Les soixantes ans de Johnny

A partir de mardi 10 juin, Johnny Hallyday entame sa nouvelle campagne de France : une série de concerts au Parc des Princes, à Paris, puis une tournée des stades cet été, pour fêter son soixantième anniversaire. Retour sur une carrière en douze scènes, à commencer par le quatorzième anniversaire d’un certain Jean-Philippe Smet, suivi de trois portraits croisés de fans.

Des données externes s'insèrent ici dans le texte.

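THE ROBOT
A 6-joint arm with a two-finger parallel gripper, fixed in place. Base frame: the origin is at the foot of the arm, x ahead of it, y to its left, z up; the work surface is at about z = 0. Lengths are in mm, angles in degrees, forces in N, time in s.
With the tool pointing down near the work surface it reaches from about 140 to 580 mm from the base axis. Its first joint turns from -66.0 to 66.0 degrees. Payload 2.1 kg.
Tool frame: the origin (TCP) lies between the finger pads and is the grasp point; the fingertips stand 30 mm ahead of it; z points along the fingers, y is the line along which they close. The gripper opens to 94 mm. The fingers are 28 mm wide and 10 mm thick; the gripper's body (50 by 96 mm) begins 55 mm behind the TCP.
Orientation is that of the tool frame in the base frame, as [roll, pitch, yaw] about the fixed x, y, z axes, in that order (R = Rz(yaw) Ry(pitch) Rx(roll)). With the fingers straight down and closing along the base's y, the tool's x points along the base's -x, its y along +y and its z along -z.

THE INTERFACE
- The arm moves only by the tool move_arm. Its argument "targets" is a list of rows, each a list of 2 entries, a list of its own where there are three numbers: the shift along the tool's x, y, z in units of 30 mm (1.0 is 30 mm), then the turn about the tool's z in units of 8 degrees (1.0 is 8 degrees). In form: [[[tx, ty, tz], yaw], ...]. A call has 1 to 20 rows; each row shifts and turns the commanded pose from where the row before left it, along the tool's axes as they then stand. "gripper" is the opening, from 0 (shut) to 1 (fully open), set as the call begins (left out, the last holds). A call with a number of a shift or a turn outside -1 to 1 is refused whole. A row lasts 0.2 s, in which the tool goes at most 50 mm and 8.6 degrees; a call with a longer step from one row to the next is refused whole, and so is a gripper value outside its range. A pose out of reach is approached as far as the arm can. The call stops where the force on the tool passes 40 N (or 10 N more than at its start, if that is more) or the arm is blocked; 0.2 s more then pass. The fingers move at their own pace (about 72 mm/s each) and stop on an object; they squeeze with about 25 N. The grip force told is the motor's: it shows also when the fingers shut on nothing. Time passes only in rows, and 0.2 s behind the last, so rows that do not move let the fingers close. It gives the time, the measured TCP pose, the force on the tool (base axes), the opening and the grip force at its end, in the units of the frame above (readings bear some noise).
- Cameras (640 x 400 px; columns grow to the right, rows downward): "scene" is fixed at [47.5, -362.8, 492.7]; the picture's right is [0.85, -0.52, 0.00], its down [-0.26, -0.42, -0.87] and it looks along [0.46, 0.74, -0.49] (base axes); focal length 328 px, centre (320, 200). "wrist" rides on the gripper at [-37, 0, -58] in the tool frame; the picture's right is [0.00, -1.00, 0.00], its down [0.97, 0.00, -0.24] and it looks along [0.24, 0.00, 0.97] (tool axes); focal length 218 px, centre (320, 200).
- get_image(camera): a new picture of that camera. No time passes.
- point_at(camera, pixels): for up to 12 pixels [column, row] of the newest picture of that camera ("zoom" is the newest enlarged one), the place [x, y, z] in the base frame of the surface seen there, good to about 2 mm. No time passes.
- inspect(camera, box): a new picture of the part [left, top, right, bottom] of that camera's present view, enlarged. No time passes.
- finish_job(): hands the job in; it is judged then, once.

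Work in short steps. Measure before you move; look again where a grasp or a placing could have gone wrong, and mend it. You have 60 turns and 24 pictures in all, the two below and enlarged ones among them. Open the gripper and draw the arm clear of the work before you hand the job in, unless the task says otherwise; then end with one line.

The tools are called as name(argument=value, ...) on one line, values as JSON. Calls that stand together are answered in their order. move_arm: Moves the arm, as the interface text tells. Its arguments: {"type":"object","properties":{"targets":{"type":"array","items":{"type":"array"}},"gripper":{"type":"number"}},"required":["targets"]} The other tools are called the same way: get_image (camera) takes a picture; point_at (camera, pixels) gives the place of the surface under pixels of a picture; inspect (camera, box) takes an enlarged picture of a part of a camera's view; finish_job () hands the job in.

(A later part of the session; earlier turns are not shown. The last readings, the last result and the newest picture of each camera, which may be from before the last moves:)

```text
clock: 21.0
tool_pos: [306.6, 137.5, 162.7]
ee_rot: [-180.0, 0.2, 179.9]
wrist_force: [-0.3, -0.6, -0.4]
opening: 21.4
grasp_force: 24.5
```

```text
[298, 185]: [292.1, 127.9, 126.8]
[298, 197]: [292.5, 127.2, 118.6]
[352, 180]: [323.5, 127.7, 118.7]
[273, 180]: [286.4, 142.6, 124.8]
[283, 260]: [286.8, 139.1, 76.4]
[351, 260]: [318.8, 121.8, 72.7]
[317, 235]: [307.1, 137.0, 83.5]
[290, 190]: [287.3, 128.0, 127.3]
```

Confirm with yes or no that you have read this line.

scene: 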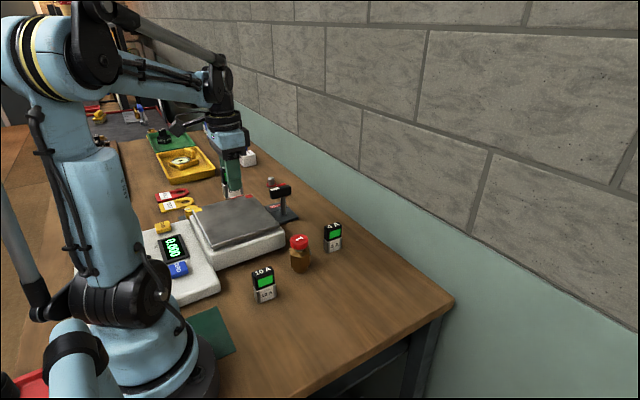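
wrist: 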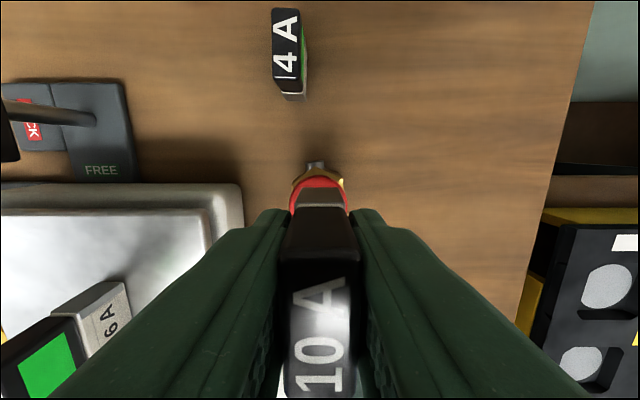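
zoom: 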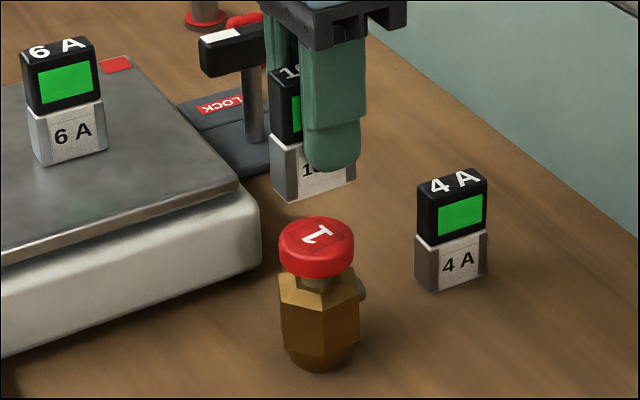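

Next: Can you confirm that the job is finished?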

Retour sur scène de la star française

A partir de mardi 10 juin, Johnny Hallyday entame sa nouvelle campagne de France : une série de concerts au Parc des Princes, à Paris, puis une tournée des stades cet été, pour fêter son soixantième anniversaire. Retour sur une carrière en douze scènes, à commencer par le quatorzième anniversaire d’un certain Jean-Philippe Smet, suivi de trois portraits croisés de fans.

UNE STAR EN DOUZE SCÈNES

15 juin 1957, Atlantic-Palace, Copenhague. Les danseurs Lee et Desta Halliday laissent le petit cousin Jean-Philippe chanter une ou deux chansons en costume de cow-boy pendant qu’ils se changent entre deux chorégraphies acrobatiques. Aujourd’hui, jour de ses quatorze ans, il va pour la première fois chanter en ouverture de leur numéro. pour l’occasion, il veut un nom de scène. Il choisit Johnny, l’anglais de Jean. Et Hallyday, comme le médecin qui, aux Etats-Unis, avait accouché la mère de Lee et dont le nom lui porte bonheur dans sa carrière d’artiste. Ce sera parce que, sur la pochette de son premier 45-tours, l’imprimeur fait une faute de frappe que Johnny s’appellera, pour la postérité, Hallyday.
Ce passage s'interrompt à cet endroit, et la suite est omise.